DFT benchmarking for adsorption energy in wastewater treatment

Abstract

Despite its potential importance, the computational chemistry of adsorption processes for wastewater treatment has received negligible attention. Exploring the literature shows several limitations in applying quantum chemistry to study adsorption processes in wastewater treatment. The choice of suitable functionals of density functional theory (DFT) is one of the critical limits of the current application of quantum chemistry in wastewater treatment. Therefore, in this work, we performed a benchmark study of sixteen DFT functionals (including dispersions) to select the most suitable one.
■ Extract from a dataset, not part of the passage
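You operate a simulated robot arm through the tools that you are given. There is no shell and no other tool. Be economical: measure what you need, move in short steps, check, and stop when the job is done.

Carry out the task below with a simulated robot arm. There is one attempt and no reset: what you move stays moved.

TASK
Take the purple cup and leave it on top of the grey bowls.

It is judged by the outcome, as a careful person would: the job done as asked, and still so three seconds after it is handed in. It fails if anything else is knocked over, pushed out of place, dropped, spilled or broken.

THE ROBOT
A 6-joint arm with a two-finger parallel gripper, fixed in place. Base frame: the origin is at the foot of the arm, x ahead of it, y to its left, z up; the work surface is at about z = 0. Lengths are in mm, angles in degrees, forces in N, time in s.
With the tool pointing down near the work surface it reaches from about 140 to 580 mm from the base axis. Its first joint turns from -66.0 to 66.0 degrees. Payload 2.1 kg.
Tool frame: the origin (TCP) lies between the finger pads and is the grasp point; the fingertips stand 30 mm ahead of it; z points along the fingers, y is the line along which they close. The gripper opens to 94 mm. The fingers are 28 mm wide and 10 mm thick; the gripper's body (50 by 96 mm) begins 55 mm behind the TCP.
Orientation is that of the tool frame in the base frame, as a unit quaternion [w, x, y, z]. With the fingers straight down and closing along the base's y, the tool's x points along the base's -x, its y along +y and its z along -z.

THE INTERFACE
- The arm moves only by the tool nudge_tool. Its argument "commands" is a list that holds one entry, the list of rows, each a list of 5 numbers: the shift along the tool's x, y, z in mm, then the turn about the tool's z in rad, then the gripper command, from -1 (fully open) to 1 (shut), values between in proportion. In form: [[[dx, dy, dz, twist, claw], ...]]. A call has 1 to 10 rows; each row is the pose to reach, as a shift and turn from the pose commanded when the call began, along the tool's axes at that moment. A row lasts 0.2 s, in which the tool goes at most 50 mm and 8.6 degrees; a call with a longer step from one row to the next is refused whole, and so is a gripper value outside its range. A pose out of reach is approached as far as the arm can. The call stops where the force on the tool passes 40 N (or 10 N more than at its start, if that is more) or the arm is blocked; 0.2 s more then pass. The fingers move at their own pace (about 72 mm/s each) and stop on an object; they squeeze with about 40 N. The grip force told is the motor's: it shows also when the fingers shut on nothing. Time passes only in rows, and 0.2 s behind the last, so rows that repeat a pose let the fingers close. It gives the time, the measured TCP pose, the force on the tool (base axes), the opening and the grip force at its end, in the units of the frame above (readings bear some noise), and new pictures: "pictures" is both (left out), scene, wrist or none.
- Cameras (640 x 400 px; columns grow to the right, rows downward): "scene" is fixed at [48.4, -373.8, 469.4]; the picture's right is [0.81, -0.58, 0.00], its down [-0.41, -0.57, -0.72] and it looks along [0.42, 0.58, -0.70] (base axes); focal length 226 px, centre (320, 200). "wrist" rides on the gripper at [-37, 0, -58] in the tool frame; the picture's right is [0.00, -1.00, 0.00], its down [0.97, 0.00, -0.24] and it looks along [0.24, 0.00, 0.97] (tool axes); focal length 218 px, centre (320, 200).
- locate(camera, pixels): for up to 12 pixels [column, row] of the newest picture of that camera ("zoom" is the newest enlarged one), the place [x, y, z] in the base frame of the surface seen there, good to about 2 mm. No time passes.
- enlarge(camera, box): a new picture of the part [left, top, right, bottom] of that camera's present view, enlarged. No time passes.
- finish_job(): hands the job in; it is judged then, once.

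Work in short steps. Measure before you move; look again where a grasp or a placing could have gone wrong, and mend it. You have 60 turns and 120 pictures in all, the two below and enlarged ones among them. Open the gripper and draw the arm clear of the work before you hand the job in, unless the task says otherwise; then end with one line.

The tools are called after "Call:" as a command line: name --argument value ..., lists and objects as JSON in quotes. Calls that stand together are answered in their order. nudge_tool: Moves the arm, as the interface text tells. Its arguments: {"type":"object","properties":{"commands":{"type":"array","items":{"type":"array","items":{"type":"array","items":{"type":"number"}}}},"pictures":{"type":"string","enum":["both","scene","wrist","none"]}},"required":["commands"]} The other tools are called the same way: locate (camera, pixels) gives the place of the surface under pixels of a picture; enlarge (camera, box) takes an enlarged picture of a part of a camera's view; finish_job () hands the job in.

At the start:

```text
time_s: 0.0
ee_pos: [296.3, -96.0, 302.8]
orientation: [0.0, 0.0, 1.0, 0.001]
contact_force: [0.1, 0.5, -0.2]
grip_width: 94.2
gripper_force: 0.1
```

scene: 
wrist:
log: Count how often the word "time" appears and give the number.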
The def2-TZVP basis set has been used with the sixteen DFT functionals. The sixteen DFT functionals are benchmarked to the CCSD(T)/CBS level of theory. We used four different pollutants (p-aminobenzoic acid, aniline, p-chloro phenol, and phenol) adsorbed on coronene to perform this benchmarking. In addition to the coronene and the pollutant, four explicit water molecules are used to consider the environmental effects. The results show that the functional MN15 and PW6B95-D3 have the lowest mean absolute deviation relative to the CCSD(T)/CBS adsorption energies. Overall, the functionals MN15, PW6B95-D3, ωB97X-V, M05-2X-D3, M05-D3, and M06-2X-D3 are recommended for studying the adsorption processes.